INFORMATION SHOWN:

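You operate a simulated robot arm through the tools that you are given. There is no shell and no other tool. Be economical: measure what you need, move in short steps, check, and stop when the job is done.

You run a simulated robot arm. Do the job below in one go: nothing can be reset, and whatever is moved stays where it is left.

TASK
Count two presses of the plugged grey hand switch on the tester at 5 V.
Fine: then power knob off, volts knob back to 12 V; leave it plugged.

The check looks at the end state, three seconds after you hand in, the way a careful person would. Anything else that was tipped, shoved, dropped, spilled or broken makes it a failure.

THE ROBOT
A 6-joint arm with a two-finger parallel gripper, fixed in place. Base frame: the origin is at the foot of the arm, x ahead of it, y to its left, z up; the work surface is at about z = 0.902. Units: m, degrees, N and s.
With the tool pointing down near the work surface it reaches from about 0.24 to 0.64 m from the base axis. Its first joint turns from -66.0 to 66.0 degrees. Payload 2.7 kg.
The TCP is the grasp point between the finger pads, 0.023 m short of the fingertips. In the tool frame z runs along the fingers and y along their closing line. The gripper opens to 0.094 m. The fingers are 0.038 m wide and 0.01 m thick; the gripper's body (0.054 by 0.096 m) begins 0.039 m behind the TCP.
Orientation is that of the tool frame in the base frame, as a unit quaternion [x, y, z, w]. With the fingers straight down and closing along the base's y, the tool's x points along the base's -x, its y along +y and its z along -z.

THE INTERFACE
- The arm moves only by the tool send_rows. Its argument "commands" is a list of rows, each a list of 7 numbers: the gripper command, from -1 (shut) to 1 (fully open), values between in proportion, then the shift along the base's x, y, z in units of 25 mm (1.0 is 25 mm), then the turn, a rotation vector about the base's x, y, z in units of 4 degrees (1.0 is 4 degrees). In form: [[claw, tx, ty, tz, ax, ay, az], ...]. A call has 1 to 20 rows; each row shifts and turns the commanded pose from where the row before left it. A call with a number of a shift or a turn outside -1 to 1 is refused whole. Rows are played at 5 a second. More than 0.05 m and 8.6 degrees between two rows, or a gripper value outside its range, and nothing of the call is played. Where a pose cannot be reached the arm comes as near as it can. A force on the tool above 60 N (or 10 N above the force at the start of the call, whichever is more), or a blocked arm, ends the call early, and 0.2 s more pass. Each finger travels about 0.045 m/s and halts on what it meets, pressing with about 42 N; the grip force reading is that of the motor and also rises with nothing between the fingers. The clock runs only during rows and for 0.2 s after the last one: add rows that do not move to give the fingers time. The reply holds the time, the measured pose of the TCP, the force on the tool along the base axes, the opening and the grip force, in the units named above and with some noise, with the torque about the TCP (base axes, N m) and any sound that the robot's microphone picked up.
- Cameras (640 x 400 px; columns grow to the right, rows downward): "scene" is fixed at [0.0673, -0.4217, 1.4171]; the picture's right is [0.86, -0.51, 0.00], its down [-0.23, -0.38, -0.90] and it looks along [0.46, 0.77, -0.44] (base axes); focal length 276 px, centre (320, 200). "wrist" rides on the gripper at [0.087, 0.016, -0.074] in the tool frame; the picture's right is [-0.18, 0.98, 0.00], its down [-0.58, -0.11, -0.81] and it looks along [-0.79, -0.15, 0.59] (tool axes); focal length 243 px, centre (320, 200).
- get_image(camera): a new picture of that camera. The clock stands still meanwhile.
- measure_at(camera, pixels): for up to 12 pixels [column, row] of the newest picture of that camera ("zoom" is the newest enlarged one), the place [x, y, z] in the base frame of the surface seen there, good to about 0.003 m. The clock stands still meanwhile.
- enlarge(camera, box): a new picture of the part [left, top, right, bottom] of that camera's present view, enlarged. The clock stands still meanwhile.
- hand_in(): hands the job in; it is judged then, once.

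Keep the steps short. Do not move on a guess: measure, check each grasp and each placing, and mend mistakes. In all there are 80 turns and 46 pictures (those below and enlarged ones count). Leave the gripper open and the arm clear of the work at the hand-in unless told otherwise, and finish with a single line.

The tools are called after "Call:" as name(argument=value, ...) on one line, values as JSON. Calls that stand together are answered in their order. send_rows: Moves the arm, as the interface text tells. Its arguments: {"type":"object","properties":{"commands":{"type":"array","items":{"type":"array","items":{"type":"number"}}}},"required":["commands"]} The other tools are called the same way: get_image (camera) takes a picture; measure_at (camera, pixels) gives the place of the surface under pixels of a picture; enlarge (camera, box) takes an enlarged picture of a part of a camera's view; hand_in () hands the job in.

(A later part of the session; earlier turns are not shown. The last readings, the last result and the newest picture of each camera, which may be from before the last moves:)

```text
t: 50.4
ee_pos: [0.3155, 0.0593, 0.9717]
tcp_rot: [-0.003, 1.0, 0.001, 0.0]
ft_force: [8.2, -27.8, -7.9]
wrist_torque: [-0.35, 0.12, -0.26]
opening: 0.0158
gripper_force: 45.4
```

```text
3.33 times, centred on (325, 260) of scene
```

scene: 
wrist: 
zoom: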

PROBLEM:
Set down all of the data above, word for word. Format the lines as a JSON array of strings and drop empty lines.

EXERCISE ANSWER:
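[
  "You operate a simulated robot arm through the tools that you are given. There is no shell and no other tool. Be economical: measure what you need, move in short steps, check, and stop when the job is done.",
  "You run a simulated robot arm. Do the job below in one go: nothing can be reset, and whatever is moved stays where it is left.",
  "TASK",
  "Count two presses of the plugged grey hand switch on the tester at 5 V.",
  "Fine: then power knob off, volts knob back to 12 V; leave it plugged.",
  "The check looks at the end state, three seconds after you hand in, the way a careful person would. Anything else that was tipped, shoved, dropped, spilled or broken makes it a failure.",
  "THE ROBOT",
  "A 6-joint arm with a two-finger parallel gripper, fixed in place. Base frame: the origin is at the foot of the arm, x ahead of it, y to its left, z up; the work surface is at about z = 0.902. Units: m, degrees, N and s.",
  "With the tool pointing down near the work surface it reaches from about 0.24 to 0.64 m from the base axis. Its first joint turns from -66.0 to 66.0 degrees. Payload 2.7 kg.",
  "The TCP is the grasp point between the finger pads, 0.023 m short of the fingertips. In the tool frame z runs along the fingers and y along their closing line. The gripper opens to 0.094 m. The fingers are 0.038 m wide and 0.01 m thick; the gripper's body (0.054 by 0.096 m) begins 0.039 m behind the TCP.",
  "Orientation is that of the tool frame in the base frame, as a unit quaternion [x, y, z, w]. With the fingers straight down and closing along the base's y, the tool's x points along the base's -x, its y along +y and its z along -z.",
  "THE INTERFACE",
  "- The arm moves only by the tool send_rows. Its argument \"commands\" is a list of rows, each a list of 7 numbers: the gripper command, from -1 (shut) to 1 (fully open), values between in proportion, then the shift along the base's x, y, z in units of 25 mm (1.0 is 25 mm), then the turn, a rotation vector about the base's x, y, z in units of 4 degrees (1.0 is 4 degrees). In form: [[claw, tx, ty, tz, ax, ay, az], ...]. A call has 1 to 20 rows; each row shifts and turns the commanded pose from where the row before left it. A call with a number of a shift or a turn outside -1 to 1 is refused whole. Rows are played at 5 a second. More than 0.05 m and 8.6 degrees between two rows, or a gripper value outside its range, and nothing of the call is played. Where a pose cannot be reached the arm comes as near as it can. A force on the tool above 60 N (or 10 N above the force at the start of the call, whichever is more), or a blocked arm, ends the call early, and 0.2 s more pass. Each finger travels about 0.045 m/s and halts on what it meets, pressing with about 42 N; the grip force reading is that of the motor and also rises with nothing between the fingers. The clock runs only during rows and for 0.2 s after the last one: add rows that do not move to give the fingers time. The reply holds the time, the measured pose of the TCP, the force on the tool along the base axes, the opening and the grip force, in the units named above and with some noise, with the torque about the TCP (base axes, N m) and any sound that the robot's microphone picked up.",
  "- Cameras (640 x 400 px; columns grow to the right, rows downward): \"scene\" is fixed at [0.0673, -0.4217, 1.4171]; the picture's right is [0.86, -0.51, 0.00], its down [-0.23, -0.38, -0.90] and it looks along [0.46, 0.77, -0.44] (base axes); focal length 276 px, centre (320, 200). \"wrist\" rides on the gripper at [0.087, 0.016, -0.074] in the tool frame; the picture's right is [-0.18, 0.98, 0.00], its down [-0.58, -0.11, -0.81] and it looks along [-0.79, -0.15, 0.59] (tool axes); focal length 243 px, centre (320, 200).",
  "- get_image(camera): a new picture of that camera. The clock stands still meanwhile.",
  "- measure_at(camera, pixels): for up to 12 pixels [column, row] of the newest picture of that camera (\"zoom\" is the newest enlarged one), the place [x, y, z] in the base frame of the surface seen there, good to about 0.003 m. The clock stands still meanwhile.",
  "- enlarge(camera, box): a new picture of the part [left, top, right, bottom] of that camera's present view, enlarged. The clock stands still meanwhile.",
  "- hand_in(): hands the job in; it is judged then, once.",
  "Keep the steps short. Do not move on a guess: measure, check each grasp and each placing, and mend mistakes. In all there are 80 turns and 46 pictures (those below and enlarged ones count). Leave the gripper open and the arm clear of the work at the hand-in unless told otherwise, and finish with a single line.",
  "The tools are called after \"Call:\" as name(argument=value, ...) on one line, values as JSON. Calls that stand together are answered in their order. send_rows: Moves the arm, as the interface text tells. Its arguments: {\"type\":\"object\",\"properties\":{\"commands\":{\"type\":\"array\",\"items\":{\"type\":\"array\",\"items\":{\"type\":\"number\"}}}},\"required\":[\"commands\"]} The other tools are called the same way: get_image (camera) takes a picture; measure_at (camera, pixels) gives the place of the surface under pixels of a picture; enlarge (camera, box) takes an enlarged picture of a part of a camera's view; hand_in () hands the job in.",
  "(A later part of the session; earlier turns are not shown. The last readings, the last result and the newest picture of each camera, which may be from before the last moves:)",
  "```text",
  "t: 50.4",
  "ee_pos: [0.3155, 0.0593, 0.9717]",
  "tcp_rot: [-0.003, 1.0, 0.001, 0.0]",
  "ft_force: [8.2, -27.8, -7.9]",
  "wrist_torque: [-0.35, 0.12, -0.26]",
  "opening: 0.0158",
  "gripper_force: 45.4",
  "```",
  "```text",
  "3.33 times, centred on (325, 260) of scene",
  "```",
  "scene: ",
  "wrist: ",
  "zoom:"
]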